The Communication Workers of America set its sights upon tech and gaming workers, and new belt notches, which are a part of the CODE-CWA (Coalition to Organize Digital Employees) initiative, continue to appear. The video game and comic book realms remain in the union’s sights, as do digital media employees.
The CWA’s now attempting to bump elbows with Microsoft. The company is on the cusp of finishing its acquisition of video-game company Activision Blizzard, which saw its workers vote to join the CWA’s Game Workers Alliance. Microsoft has now made a public declaration of intending to collaborate with unions, to avoid “public disputes.” Microsoft President Brad Smith declared that the company will recognize workers’ legal right to organize, and in a blog post, Smith laid out loose guidelines of how he views the collaboration process, which includes a pledge to not oppose the organizing process.

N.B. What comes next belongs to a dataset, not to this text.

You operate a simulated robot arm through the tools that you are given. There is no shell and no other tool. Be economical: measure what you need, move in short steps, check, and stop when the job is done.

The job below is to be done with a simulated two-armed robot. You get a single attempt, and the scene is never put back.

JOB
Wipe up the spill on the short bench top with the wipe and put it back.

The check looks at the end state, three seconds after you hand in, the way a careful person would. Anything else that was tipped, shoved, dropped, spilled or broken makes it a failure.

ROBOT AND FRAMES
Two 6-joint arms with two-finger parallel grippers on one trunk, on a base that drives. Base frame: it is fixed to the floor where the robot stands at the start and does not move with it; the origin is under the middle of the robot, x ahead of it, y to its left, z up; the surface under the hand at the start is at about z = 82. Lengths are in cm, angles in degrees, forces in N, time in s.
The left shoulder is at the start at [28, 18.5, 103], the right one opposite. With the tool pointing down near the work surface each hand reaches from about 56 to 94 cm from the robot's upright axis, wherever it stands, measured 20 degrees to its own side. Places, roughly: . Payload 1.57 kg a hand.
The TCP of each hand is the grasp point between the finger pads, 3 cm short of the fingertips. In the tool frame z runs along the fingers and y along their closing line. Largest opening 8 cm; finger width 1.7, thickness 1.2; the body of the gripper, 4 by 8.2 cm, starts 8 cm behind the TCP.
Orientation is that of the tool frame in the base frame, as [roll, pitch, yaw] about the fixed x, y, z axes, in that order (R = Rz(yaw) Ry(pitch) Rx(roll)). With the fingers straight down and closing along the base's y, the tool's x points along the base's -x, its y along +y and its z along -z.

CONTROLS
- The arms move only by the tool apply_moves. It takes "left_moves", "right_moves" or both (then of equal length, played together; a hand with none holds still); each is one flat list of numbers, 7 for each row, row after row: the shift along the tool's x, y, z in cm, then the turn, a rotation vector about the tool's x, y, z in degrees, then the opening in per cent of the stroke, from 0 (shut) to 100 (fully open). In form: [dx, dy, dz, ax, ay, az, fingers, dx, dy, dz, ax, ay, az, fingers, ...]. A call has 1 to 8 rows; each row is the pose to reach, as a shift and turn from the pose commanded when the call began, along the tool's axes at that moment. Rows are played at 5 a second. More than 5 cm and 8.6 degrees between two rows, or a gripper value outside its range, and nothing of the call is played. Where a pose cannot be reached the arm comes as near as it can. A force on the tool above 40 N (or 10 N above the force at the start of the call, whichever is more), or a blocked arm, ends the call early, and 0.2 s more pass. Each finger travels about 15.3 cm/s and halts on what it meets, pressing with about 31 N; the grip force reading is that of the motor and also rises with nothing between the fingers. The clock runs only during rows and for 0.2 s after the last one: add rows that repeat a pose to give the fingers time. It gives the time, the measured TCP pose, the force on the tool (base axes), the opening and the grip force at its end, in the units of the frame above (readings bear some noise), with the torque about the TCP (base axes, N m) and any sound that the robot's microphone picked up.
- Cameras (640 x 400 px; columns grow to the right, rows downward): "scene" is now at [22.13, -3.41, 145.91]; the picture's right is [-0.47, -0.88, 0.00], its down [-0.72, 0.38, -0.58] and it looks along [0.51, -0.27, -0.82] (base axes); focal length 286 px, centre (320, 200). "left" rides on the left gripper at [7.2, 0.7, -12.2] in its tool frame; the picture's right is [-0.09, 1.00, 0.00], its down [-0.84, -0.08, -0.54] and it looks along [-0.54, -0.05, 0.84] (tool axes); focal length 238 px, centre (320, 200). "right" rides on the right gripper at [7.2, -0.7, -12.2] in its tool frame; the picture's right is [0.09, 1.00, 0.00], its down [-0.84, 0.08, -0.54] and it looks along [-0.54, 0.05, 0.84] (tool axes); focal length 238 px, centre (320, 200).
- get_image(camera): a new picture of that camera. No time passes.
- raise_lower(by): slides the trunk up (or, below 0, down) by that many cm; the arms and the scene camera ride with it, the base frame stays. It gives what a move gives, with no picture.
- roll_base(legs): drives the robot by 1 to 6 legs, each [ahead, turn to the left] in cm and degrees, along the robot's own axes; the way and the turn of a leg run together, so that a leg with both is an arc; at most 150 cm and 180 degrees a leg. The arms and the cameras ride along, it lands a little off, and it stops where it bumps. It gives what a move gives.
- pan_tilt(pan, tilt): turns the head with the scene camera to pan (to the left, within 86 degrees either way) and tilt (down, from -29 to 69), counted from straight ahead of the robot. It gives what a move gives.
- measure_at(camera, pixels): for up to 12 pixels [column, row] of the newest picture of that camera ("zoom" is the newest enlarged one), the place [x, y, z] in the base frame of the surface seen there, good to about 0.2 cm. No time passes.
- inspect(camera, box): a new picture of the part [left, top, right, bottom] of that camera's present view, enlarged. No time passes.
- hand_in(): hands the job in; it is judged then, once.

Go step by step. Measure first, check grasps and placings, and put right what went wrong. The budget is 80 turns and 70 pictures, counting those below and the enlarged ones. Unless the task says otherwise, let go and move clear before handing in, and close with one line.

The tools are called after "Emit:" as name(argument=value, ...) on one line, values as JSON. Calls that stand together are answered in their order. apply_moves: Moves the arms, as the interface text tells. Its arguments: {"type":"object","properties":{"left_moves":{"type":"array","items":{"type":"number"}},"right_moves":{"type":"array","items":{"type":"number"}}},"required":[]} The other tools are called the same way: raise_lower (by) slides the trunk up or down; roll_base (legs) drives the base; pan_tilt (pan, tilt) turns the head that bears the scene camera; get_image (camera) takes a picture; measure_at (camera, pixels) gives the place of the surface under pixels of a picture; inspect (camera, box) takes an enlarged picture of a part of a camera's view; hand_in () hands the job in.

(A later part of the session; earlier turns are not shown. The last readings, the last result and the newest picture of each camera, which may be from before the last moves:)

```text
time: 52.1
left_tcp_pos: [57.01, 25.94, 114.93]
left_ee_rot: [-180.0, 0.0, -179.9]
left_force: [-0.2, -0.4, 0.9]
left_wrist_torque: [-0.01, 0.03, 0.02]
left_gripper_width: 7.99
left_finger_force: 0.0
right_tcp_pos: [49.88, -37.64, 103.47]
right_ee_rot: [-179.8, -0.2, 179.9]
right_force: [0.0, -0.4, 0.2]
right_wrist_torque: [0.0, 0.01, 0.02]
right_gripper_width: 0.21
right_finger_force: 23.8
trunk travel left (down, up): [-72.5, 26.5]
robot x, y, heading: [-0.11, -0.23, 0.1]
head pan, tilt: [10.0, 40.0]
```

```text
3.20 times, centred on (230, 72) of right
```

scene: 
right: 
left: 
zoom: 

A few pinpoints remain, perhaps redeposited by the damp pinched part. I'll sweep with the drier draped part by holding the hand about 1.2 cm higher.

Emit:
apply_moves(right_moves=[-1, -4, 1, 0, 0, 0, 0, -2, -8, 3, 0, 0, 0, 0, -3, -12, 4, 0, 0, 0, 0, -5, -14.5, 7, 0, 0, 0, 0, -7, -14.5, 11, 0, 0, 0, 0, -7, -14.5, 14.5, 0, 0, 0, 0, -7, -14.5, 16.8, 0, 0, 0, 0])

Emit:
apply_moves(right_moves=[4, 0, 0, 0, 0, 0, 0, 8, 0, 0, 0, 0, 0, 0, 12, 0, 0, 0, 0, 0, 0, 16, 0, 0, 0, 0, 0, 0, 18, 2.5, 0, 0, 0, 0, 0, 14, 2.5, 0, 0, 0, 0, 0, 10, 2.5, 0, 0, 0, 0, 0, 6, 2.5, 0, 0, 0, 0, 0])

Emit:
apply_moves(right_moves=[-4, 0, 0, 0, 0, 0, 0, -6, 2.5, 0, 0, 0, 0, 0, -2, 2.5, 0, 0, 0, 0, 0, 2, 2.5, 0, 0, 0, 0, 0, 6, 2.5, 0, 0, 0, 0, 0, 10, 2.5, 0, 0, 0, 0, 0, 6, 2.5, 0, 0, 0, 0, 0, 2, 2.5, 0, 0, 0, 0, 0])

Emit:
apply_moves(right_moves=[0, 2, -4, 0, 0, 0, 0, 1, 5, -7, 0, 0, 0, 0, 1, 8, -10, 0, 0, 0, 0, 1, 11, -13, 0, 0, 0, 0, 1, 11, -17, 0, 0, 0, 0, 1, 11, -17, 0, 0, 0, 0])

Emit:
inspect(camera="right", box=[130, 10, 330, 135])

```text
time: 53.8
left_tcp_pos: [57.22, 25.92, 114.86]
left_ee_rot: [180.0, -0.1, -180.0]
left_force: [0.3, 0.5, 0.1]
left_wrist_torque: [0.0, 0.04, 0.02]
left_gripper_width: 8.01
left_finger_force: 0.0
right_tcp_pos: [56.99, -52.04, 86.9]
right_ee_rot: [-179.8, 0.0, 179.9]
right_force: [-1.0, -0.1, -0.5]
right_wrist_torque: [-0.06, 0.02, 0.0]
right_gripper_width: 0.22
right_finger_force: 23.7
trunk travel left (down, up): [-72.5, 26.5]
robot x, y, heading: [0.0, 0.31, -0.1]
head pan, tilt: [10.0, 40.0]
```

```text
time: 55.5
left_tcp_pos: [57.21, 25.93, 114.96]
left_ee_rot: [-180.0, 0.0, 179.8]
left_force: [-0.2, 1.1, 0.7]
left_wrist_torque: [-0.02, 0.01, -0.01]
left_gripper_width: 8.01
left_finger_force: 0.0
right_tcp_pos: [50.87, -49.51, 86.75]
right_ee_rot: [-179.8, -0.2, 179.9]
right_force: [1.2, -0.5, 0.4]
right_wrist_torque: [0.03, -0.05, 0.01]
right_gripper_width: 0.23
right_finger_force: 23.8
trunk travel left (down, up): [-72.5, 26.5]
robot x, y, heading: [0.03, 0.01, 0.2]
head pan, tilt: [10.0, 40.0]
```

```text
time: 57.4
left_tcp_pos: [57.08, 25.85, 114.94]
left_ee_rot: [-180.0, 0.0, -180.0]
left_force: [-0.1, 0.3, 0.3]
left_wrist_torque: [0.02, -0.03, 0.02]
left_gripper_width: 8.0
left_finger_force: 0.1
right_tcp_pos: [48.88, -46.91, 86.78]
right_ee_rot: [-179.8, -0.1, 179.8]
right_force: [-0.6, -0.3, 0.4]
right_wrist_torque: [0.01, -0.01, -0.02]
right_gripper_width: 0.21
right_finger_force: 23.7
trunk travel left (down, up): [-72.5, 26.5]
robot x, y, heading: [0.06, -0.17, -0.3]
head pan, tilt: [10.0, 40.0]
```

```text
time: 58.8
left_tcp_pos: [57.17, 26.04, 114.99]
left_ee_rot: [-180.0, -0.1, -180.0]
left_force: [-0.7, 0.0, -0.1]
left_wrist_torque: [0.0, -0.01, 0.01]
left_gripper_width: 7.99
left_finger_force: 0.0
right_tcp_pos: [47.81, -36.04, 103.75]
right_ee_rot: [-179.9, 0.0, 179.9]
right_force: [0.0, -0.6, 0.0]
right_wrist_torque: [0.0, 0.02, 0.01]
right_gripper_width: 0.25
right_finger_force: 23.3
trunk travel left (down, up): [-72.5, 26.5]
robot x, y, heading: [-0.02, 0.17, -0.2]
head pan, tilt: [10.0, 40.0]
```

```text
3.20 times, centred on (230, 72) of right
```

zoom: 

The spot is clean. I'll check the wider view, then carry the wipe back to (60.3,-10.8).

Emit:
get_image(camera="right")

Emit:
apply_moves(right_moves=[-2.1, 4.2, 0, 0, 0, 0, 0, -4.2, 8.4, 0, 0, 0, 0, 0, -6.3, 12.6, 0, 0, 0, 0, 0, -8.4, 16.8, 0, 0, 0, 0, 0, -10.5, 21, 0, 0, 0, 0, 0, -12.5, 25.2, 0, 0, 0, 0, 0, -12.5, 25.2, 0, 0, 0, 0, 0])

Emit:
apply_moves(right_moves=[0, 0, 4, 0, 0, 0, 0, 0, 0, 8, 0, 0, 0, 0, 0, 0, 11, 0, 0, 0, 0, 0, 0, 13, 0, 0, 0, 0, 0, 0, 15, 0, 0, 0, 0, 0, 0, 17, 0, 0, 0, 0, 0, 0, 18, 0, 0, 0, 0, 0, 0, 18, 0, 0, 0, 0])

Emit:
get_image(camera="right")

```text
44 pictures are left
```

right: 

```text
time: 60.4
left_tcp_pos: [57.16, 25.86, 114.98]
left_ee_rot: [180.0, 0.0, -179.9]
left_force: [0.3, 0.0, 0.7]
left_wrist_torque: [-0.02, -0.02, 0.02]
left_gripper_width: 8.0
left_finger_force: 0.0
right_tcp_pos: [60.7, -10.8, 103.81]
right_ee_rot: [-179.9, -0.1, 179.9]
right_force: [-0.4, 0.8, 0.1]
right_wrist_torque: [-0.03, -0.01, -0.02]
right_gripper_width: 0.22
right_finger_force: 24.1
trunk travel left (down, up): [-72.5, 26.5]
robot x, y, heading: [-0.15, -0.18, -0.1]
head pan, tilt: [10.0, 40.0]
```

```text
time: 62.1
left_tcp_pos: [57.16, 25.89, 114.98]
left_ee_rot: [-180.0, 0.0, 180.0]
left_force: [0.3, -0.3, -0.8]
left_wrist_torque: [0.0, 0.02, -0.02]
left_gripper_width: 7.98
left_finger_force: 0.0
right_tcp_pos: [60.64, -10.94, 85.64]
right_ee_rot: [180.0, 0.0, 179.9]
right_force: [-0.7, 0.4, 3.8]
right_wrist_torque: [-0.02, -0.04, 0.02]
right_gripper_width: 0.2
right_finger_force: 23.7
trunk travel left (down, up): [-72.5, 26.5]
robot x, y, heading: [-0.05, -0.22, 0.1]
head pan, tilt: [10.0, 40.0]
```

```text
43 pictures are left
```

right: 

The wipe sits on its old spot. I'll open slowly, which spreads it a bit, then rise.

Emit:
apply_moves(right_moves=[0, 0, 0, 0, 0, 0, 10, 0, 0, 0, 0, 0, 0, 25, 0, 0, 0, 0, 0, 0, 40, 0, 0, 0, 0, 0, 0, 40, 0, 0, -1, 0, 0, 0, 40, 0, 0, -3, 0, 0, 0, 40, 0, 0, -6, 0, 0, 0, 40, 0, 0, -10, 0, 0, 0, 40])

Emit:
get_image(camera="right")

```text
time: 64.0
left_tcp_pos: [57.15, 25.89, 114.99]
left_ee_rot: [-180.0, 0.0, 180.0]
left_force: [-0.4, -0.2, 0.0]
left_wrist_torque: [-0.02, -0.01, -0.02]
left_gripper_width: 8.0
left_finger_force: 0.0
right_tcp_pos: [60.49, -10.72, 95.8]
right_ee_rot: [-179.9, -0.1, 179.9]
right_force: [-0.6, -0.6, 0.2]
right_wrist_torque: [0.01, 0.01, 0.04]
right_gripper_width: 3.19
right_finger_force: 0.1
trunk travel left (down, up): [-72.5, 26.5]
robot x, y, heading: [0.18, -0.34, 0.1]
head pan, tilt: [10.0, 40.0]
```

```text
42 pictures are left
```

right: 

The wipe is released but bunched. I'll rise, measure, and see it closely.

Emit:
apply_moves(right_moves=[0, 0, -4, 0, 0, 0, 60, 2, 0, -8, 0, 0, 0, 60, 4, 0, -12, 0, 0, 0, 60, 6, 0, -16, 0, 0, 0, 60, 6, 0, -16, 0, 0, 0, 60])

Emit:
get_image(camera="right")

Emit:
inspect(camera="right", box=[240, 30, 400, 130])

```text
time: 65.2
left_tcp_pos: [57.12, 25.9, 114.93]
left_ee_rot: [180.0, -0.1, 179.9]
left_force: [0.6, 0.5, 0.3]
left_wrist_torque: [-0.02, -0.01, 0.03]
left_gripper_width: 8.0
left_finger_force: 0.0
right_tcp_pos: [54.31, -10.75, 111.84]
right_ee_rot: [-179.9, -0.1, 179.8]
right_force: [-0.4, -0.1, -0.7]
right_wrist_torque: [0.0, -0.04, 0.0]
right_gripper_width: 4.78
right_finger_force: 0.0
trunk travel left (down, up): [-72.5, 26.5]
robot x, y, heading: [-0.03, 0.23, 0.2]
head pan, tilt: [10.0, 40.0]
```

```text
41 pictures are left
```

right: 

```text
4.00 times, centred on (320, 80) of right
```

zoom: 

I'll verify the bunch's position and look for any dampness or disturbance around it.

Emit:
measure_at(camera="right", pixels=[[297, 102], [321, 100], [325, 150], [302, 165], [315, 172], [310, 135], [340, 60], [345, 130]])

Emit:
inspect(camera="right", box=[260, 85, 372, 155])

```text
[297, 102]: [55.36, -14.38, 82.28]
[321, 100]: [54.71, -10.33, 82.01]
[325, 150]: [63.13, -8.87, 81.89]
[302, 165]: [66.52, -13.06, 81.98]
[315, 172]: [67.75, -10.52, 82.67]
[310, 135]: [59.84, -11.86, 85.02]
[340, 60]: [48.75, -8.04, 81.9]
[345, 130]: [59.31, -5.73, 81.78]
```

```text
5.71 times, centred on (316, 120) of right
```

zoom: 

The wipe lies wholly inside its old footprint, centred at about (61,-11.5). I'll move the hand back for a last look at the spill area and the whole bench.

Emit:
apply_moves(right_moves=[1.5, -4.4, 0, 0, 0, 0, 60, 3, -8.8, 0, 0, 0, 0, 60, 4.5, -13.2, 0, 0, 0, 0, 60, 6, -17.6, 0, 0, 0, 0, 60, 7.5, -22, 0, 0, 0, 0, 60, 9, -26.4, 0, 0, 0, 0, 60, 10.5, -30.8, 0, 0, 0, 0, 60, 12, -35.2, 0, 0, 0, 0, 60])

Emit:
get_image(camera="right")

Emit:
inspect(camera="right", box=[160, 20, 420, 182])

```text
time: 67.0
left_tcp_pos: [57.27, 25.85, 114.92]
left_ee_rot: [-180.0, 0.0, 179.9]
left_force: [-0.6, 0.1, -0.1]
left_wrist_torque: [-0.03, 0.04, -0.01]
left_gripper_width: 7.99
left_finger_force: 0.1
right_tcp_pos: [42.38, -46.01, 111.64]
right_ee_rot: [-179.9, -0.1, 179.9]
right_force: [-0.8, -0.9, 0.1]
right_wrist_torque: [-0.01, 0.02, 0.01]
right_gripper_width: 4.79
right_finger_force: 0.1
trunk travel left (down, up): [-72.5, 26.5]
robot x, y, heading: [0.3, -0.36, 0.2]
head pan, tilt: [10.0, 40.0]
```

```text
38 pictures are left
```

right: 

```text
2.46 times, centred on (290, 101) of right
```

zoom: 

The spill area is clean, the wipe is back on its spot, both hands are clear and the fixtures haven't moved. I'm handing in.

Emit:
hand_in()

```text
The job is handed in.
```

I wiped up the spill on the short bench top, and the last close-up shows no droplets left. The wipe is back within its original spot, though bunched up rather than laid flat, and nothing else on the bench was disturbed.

Exactly how Microsoft’s new approach reflects upon the tech industry remains to be seen, but the new stance seemingly reflects a desire to project a lack of hostility toward unions. Whether that affects the level of union activity in tech is anyone’s guess.
What is more certain, however, is that a return-to-the-office remains out of the question for some workers. Contractors for Google Maps threatened to strike (as part of the Alphabet Workers Union) ahead of a scheduled return and received a 90-day extension.
Over at Vox Media, workers are tiptoeing toward a possible strike (while belonging to the Writers Guild of America, East) for the publisher of The Verge and Eater. And a California IATSE local now claims about 5,000 members within its animation guild.